■ SELECTION

Professor Abramov explained both in cross examination and in his evidence in the Chilean arbitration that the ultrasound technology itself is not new and that there are a number of companies which apply it although he considers his to be a superior method. He also stated in cross examination that the ultrasound treatment is effective when combined with a jet pump and he used such a combination in 80 to 85% of cases. He stated that a different tool was used from that used by Klamath Falls and that he and his team had improved the technology from Klamath Falls.
Mr Cavender also relies upon the evidence of Mr Heerema amongst others that the Russian scientists were the “key” to the technology as the basis for his submission that GEHC’s opportunity related solely to the Klamath Falls technology which is different from that used in Russia and that the Account is concerned solely with the latter. In my judgment, his submission fails. The very fact that Professor Abramov accepted that the principle was well known and that it is not disputed that the Russian Scientists who were originally collaborating with the Chileans were key to the technology works against Mr Cavender rather than in his favour. The same is true of the expert evidence from the patent experts. It seems to me, as I have already said, that the fact that there is no reference to the Klamath Falls patents in the Russian ones takes the matter no further forward. Ms Driver’s evidence in relation to the necessary content and background to a patent coupled with Professor Abramov’s acceptance that the technology is well known, brings me to the conclusion that one may be complimentary or based upon the other without any reference appearing in the document. The evidence was clear that the Russian Scientists had been “key” to the technology throughout and therefore, it seems to me that Mr Cavender’s attempt to decouple the two is artificial. Vos J in my judgment, quite rightly did not define the technology prescriptively. The matters to which I have already referred and the fact that the Professor did not dispute that he was eager to purchase the Klamath Falls patents, lead me to the conclusion that the account should not be limited in the way in which Mr Cavender proposes. Equally, I do not consider that there is anything in concerns in relation to the “Acquisition Strategy”.

■ DATA SHOWN
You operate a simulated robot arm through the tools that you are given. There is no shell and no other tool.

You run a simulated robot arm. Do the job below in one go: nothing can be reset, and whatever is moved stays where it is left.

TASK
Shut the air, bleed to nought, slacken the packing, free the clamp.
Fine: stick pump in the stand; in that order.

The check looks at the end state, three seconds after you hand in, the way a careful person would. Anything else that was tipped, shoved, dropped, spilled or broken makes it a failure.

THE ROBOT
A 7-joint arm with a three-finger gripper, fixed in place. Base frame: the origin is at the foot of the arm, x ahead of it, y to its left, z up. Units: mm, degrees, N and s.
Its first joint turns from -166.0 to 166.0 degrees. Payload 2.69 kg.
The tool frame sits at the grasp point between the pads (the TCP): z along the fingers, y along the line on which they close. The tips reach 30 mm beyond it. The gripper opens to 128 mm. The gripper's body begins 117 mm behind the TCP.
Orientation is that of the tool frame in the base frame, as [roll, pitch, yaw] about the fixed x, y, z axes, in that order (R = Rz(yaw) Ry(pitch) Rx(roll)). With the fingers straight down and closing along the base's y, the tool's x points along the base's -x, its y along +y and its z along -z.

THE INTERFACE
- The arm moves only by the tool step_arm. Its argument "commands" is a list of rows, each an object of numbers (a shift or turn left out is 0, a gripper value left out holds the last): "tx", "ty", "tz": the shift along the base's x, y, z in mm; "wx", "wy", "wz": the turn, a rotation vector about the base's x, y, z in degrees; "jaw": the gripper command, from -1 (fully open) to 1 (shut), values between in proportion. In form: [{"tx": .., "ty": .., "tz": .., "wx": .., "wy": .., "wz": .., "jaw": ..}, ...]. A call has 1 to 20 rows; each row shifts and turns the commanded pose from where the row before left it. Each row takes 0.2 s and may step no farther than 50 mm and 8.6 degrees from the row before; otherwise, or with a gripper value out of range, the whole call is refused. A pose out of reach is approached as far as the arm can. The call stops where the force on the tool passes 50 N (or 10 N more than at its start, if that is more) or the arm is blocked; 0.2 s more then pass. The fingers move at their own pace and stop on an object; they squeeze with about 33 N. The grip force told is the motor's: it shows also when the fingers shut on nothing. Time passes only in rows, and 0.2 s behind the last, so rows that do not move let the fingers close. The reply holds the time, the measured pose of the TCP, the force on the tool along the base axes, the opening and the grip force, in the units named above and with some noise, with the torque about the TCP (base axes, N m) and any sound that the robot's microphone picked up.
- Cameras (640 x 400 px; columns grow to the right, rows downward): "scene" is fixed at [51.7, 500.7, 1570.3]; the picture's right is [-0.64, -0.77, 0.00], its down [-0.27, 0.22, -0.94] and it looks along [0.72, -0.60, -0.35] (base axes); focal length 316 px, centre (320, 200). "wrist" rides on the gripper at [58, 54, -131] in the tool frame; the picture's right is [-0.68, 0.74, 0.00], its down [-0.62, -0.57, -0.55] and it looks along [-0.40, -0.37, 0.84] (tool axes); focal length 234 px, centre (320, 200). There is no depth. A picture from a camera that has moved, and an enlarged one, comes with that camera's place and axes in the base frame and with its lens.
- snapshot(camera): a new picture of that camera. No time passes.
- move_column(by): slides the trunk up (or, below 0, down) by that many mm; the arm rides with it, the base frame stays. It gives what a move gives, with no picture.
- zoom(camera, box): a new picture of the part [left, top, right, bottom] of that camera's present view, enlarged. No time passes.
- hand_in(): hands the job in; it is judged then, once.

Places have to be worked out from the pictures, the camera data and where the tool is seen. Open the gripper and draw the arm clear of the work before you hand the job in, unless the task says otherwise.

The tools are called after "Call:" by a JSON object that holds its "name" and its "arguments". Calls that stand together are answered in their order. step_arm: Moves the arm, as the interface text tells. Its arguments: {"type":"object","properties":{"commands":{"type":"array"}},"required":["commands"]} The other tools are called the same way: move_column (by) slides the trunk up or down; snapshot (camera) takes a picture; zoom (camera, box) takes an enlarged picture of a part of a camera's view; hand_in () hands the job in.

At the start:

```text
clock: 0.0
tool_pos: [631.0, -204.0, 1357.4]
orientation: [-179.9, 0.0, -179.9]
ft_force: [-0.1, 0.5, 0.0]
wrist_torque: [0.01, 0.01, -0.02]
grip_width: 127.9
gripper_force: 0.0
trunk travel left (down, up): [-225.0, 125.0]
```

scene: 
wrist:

■ PROBLEM TO SOLVE
Your answer is an exact quotation from the selection: it starts at "Professor Abramov explained" and ends at "from Klamath Falls.".

■ WRITTEN RESPONSE
Professor Abramov explained both in cross examination and in his evidence in the Chilean arbitration that the ultrasound technology itself is not new and that there are a number of companies which apply it although he considers his to be a superior method. He also stated in cross examination that the ultrasound treatment is effective when combined with a jet pump and he used such a combination in 80 to 85% of cases. He stated that a different tool was used from that used by Klamath Falls and that he and his team had improved the technology from Klamath Falls.